**SELECTED TEXT:**
----------------------------------------

In summary, oil-cooled rotary-screw compressors offer users a continuous-duty source of compressed air in a neat, compact package that has low initial cost, maximum flexibility of installation, and easy maintenance.

Non-lubricated rotary screw and lobe

In addition to the non-lubricated reciprocating compressors that have become so common over the years, there are several versions of non-lubricated positive-displacement lobe or screw rotary compressors. These units are referred to as clearance-type compressors because the internal parts do not contact each other, so they require no lubrication in the compression chamber. Cooling is accomplished through the cylinder walls via water jackets.

The lobes or screws do not drive one another either; they are driven by some type of gear arrangement instead. This drive system also acts as a timing gear to maintain the rotor or lobe profile relationship accurately. Lubricant for the drive train must be confined to the bearing and gear area - and not allowed to get into the compression chamber.

In this basic design, there is a constant leakage rate for any fixed set of conditions. The critical internal clearances are between end covers and the rotor, between the rotor lobes, and between the rotor OD and the cylinder ID. These gaps, combined with no injected oil to help with sealing, are the main reasons why two stages are required for these units to produce acceptable efficiencies in 100-psi class applications.

----------------------------------------

**REQUESTS:**
A. Your answer is an exact quotation from the selected text: it starts at "In addition to" and ends at "via water jackets.".
B. Continue the selected text that opens with "In summary, oil-cooled".

----------------------------------------

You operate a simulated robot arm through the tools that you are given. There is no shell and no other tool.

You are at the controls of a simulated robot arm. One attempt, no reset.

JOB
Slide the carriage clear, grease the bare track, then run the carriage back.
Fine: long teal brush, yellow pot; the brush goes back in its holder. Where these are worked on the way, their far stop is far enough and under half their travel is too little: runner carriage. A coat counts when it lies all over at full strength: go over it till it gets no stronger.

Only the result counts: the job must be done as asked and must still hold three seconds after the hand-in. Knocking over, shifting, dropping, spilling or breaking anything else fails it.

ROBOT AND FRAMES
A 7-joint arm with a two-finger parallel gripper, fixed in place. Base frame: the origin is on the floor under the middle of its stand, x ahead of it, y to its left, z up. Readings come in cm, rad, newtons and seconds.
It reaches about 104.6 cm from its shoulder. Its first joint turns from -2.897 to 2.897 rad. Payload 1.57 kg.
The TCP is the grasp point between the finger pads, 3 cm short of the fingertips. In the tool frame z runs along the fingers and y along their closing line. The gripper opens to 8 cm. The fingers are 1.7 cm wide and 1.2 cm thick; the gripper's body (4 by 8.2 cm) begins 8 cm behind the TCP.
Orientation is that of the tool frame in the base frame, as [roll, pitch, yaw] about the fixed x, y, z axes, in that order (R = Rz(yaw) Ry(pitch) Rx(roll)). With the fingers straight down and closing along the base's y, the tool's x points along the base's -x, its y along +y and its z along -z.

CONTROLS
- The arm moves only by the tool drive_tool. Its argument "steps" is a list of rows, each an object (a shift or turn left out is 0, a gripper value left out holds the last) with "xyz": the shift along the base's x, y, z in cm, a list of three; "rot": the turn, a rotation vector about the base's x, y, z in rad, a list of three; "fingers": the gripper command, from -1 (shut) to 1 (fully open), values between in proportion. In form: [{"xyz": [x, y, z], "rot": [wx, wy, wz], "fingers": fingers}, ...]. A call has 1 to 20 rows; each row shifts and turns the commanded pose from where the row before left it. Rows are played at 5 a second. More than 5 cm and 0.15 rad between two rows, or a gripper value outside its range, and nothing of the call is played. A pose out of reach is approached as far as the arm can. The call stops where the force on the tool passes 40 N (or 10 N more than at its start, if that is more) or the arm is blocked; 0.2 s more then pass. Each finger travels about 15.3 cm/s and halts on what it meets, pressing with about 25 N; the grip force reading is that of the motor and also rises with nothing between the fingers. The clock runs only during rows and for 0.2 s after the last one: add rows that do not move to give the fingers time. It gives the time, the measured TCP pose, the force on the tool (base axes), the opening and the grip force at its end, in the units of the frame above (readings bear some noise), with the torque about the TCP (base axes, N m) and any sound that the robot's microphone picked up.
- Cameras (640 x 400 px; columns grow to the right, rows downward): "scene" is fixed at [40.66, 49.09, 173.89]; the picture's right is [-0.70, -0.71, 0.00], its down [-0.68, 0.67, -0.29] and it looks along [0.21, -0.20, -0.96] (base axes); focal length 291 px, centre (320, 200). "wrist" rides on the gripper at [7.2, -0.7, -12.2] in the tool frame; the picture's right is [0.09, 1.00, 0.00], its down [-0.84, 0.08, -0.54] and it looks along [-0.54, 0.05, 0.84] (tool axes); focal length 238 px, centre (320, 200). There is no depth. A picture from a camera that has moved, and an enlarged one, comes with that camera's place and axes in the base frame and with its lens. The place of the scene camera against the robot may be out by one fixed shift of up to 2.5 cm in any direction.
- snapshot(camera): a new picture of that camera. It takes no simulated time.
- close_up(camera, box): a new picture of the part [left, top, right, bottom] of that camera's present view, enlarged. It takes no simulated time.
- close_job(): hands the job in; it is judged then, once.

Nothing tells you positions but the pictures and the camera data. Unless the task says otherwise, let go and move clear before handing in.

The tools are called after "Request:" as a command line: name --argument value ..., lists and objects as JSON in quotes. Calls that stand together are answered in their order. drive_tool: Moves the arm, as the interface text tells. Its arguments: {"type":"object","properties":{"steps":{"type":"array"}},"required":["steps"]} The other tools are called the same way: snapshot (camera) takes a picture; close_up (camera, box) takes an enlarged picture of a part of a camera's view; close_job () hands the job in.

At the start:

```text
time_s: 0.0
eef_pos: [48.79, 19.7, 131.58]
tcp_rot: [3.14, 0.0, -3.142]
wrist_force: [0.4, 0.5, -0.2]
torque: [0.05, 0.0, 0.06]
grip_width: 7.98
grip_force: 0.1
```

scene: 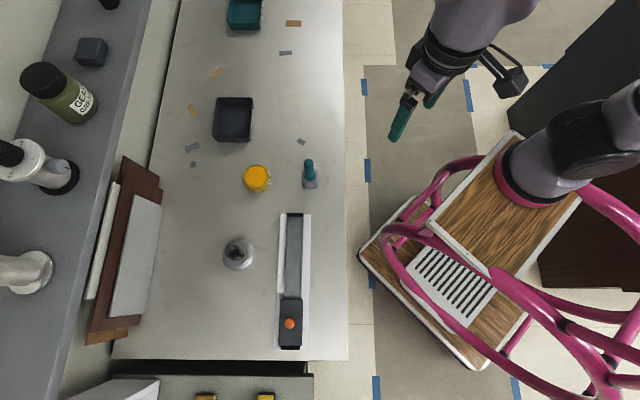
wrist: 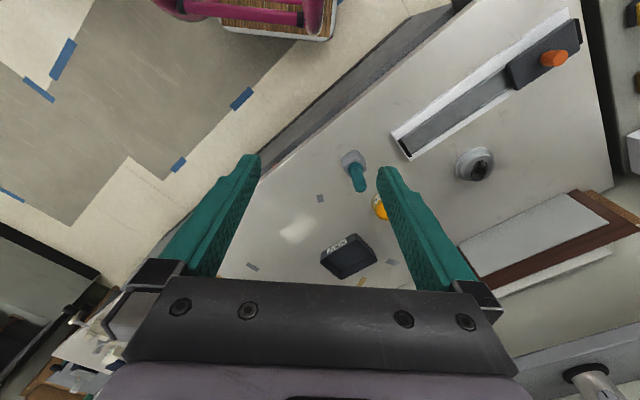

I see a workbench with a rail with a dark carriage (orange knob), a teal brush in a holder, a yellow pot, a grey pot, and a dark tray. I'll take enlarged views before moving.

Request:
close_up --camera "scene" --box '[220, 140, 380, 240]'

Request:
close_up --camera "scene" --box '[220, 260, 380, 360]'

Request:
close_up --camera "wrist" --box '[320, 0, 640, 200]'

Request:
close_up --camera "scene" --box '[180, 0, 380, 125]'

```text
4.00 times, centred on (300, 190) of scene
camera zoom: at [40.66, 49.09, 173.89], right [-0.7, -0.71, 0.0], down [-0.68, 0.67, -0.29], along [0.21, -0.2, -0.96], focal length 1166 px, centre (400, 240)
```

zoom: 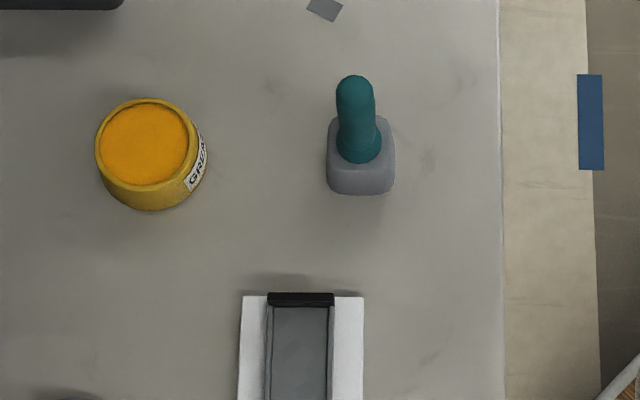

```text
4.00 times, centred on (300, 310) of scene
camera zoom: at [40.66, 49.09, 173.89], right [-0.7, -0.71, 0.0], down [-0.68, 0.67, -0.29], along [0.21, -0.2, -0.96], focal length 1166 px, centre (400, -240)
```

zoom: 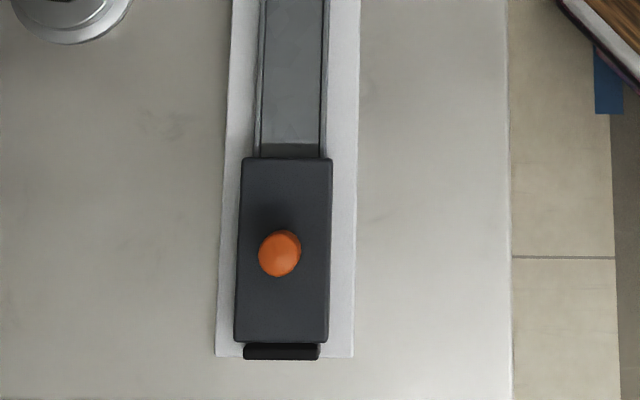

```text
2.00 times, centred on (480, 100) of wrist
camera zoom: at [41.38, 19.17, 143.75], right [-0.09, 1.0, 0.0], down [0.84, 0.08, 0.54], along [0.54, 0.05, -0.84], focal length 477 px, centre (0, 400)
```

----------------------------------------

**TASK-BY-TASK OUTPUTS:**
A.
In addition to the non-lubricated reciprocating compressors that have become so common over the years, there are several versions of non-lubricated positive-displacement lobe or screw rotary compressors. These units are referred to as clearance-type compressors because the internal parts do not contact each other, so they require no lubrication in the compression chamber. Cooling is accomplished through the cylinder walls via water jackets.

B.
Because these are rotary units, they enjoy all the advantages of rotaries over similar-sized non-lubricated reciprocating units:

• compact size,
• smooth delivery of cool air,
• ease of installation, and
• simple (but critical) maintenance

• more sensitive to dirty inlet air,
• lower efficiency - resulting in higher power cost, and
• any repair work is more sophisticated and requires specialized training, which the user may not have nor want to have. This means repair work will probably have to be performed by the distributor or the manufacturer.

Sliding-vane rotary compressors

Oil-cooled sliding-vane compressors, Figure 2, operate as other positive-displacement compressors do by trapping a charge of intake air - in this case, between the vanes. As the eccentric rotor turns, the vanes are forced into the rotor slots, shrinking the size of the cell holding the trapped air. The air is compressed to full discharge pressure when it reaches the outlet port. The heat of compression is removed by cooling oil sprayed right into the air while it is being compressed. The same oil helps with sealing the vane tips.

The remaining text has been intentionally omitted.